DOCUMENT SEGMENT:
>> START

ECLI:NL:RBZWB:2021:2669

Rechtbank Zeeland-West-Brabant

Datum uitspraak
27 mei 2021
Publicatiedatum
28 mei 2021
Zaaknummer
AWB- 19_634
Instantie
Rechtbank Zeeland-West-Brabant
Type
Uitspraak
Rechtsgebied
Bestuursrecht
Procedures
  • Eerste aanleg - enkelvoudig
Vindplaatsen
  • Rechtspraak.nl
AI samenvatting door LexboostAutomatisch gegenereerd

Beoordeling van de re-integratie-inspanningen van een werkgever in het kader van de WIA en de oplegging van een loonsanctie

In deze zaak heeft de Rechtbank Zeeland-West-Brabant op 27 mei 2021 uitspraak gedaan in een geschil tussen een werkgever en het UWV over de re-integratie-inspanningen van de werkgever en de oplegging van een loonsanctie. De eiseres, een technologiebedrijf voor de zorgsector, had een werknemer die op 15 augustus 2016 uitviel. Het UWV had in een besluit van 26 juli 2018 bepaald dat de loondoorbetalingsverplichting van de werkgever verlengd werd tot 14 augustus 2019, omdat de werkgever onvoldoende re-integratie-inspanningen had verricht. Eiseres had bezwaar gemaakt tegen dit besluit, maar het UWV verklaarde de bezwaren ongegrond in een bestreden besluit van 20 december 2018.

De rechtbank heeft eerst de ontvankelijkheid van het beroep beoordeeld, waarbij werd vastgesteld dat het beroepschrift niet tijdig was ingediend, maar dat de werkgever in deze procedure ontvankelijk was. Vervolgens heeft de rechtbank de re-integratie-inspanningen van de werkgever beoordeeld. De rechtbank concludeerde dat de werkgever onvoldoende inspanningen had verricht om de werknemer te re-integreren, ondanks dat er signalen waren dat de werkhervatting stroef verliep. De rechtbank oordeelde dat de werkgever niet tijdig het tweede spoorbeleid had gevolgd en dat de loonsanctie op goede gronden was opgelegd.

>> END

INFORMATION SHOWN:
>> START

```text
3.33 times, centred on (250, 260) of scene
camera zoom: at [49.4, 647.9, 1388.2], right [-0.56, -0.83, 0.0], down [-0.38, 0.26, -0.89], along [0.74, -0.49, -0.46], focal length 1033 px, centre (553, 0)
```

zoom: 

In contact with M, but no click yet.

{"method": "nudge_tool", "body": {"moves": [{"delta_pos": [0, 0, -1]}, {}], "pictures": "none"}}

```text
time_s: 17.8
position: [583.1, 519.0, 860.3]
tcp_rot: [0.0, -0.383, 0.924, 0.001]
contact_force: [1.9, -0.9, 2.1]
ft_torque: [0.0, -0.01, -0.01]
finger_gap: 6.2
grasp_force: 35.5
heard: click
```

>> END

WHAT YOU HAVE TO DO: Go on with the document segment that begins "ECLI:NL:RBZWB:2021:2669" from its last line.

EXERCISE ANSWER:
De rechtbank verklaarde het beroep ongegrond en oordeelde dat de motivering van het UWV voldoende deugdelijk was. De uitspraak benadrukt het belang van adequate re-integratie-inspanningen door werkgevers en de gevolgen van het niet naleven van de wettelijke verplichtingen in het kader van de WIA.

Uitspraak

RECHTBANK ZEELAND-WEST-BRABANT

Bestuursrecht
zaaknummer: BRE 19/634 WIA

uitspraak van 27 mei 2021 van de enkelvoudige kamer in de zaak tussen

[naam eiseres] , te [plaatsnaam] , eiseres,

gemachtigde: [naam gemachtigde] ,
en
de Raad van bestuur van het Uitvoeringsinstituut werknemersverzekeringen(UWV; kantoor Breda), verweerder.

Procesverloop

In het besluit van 26 juli 2018 (primaire besluit) heeft het UWV besloten dat eiseres niet voldoende heeft gedaan om haar werknemer te re-integreren. Het UWV heeft de loondoorbetalingsverplichting van eiseres jegens haar werknemer verlengd tot 14 augustus 2019.
In het besluit van 20 december 2018 (bestreden besluit) heeft het UWV de bezwaren van eiseres tegen het primaire besluit ongegrond verklaard.
Eiseres heeft tegen het bestreden besluit beroep ingesteld.
Het UWV heeft een verweerschrift ingediend.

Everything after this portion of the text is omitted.